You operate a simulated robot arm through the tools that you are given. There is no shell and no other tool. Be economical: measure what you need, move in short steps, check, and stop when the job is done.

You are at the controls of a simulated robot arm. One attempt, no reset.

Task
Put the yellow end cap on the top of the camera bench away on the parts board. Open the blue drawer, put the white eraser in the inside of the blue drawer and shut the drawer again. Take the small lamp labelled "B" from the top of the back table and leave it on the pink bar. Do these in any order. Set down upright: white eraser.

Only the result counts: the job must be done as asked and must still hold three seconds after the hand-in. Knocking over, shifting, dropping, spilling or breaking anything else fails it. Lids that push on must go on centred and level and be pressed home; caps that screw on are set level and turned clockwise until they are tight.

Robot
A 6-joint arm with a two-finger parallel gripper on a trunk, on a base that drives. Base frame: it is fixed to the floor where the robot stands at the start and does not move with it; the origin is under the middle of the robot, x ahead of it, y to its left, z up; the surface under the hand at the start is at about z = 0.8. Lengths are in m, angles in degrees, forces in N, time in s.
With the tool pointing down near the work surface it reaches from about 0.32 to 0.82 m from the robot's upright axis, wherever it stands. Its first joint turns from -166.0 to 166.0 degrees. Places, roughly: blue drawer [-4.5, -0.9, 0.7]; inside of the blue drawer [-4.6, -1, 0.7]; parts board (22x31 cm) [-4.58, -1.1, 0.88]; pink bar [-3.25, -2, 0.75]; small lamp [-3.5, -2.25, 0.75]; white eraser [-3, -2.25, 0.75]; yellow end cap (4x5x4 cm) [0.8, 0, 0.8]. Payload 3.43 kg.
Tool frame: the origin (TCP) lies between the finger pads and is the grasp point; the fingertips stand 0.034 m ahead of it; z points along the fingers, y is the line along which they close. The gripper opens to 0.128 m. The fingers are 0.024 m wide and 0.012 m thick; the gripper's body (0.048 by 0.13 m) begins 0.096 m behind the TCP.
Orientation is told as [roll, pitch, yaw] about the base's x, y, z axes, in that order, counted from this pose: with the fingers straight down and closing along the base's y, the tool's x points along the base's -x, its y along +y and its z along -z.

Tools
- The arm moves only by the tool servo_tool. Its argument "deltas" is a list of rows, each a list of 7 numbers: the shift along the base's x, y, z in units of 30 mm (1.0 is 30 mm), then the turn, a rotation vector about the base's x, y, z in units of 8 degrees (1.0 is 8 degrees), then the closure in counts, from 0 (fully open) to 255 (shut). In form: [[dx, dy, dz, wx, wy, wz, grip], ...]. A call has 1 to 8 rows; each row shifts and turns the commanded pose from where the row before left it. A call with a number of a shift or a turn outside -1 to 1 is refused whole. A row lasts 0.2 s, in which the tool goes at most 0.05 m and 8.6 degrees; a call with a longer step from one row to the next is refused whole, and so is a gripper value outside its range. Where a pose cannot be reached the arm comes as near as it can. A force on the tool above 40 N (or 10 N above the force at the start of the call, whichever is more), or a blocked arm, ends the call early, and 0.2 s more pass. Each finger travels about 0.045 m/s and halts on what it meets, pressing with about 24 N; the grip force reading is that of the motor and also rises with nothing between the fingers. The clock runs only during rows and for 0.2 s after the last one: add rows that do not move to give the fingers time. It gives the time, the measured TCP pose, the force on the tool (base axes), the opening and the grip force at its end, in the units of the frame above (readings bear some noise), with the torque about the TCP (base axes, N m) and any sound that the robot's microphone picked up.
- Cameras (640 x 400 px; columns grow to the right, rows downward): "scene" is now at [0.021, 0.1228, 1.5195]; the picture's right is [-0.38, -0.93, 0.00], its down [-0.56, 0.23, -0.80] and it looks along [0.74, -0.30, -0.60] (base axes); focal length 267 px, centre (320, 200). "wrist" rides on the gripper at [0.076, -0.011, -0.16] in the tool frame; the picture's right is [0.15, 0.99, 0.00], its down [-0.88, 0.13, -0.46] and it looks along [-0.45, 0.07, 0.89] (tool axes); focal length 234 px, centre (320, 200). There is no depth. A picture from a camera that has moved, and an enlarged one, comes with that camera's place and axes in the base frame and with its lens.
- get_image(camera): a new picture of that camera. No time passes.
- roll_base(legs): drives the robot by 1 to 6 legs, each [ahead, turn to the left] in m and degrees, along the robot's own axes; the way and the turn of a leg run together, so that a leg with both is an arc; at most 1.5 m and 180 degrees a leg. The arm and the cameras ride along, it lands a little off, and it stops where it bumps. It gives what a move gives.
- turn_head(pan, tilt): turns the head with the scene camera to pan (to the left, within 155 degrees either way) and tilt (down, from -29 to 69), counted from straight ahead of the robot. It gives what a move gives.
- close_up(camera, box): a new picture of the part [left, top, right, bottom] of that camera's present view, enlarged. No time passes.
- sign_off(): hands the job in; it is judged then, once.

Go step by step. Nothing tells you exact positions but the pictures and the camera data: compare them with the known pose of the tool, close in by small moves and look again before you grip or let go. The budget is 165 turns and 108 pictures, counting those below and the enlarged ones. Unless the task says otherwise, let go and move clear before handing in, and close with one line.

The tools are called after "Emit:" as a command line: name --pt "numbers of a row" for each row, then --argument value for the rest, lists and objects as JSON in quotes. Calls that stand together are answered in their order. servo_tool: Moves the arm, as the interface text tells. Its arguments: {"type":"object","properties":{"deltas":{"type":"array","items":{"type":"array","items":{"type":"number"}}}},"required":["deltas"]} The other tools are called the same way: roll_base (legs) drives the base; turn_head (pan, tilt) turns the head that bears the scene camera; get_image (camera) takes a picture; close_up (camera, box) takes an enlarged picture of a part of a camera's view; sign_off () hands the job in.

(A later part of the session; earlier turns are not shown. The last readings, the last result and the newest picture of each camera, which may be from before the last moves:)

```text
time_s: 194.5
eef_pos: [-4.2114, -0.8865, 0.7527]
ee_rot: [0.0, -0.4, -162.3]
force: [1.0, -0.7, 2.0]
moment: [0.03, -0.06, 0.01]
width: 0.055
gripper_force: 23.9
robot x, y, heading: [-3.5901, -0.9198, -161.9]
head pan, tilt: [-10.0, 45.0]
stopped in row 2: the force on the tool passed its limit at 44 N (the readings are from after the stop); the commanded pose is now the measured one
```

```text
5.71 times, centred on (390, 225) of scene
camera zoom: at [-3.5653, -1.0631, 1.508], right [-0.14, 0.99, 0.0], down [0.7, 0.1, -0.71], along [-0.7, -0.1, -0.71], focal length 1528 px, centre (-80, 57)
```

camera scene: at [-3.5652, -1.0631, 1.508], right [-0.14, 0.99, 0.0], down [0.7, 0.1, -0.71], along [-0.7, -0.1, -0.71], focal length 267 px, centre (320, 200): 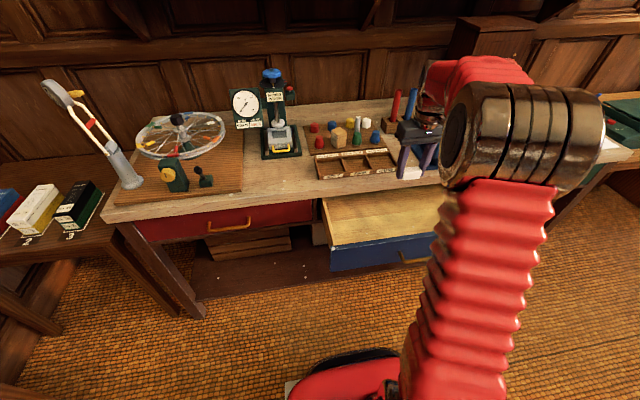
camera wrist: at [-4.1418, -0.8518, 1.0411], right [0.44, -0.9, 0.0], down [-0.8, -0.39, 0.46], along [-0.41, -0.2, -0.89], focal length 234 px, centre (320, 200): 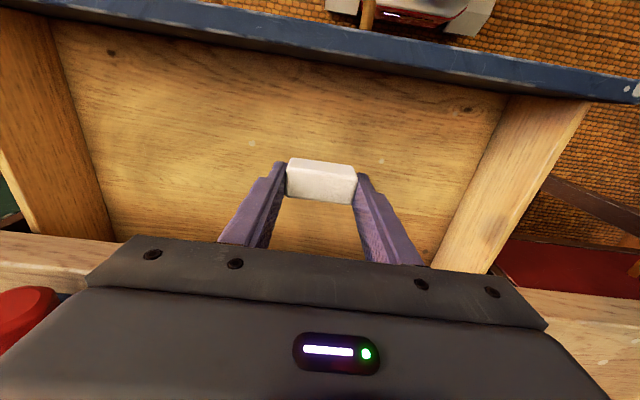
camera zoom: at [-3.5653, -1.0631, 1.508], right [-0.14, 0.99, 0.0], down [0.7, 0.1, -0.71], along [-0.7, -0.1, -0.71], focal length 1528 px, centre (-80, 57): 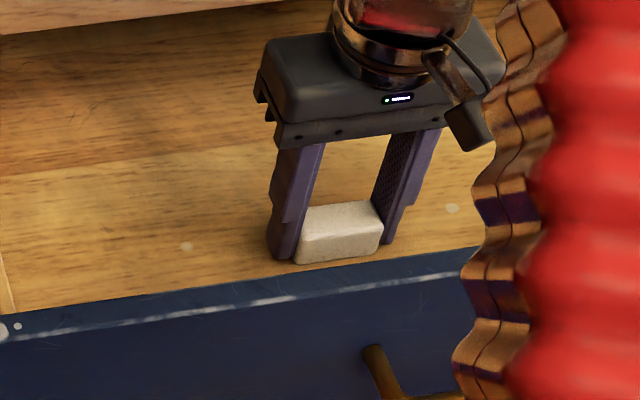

:::

Problem description — Across the data, tally the lines containing "last" and give back the number alone.

Task response — 2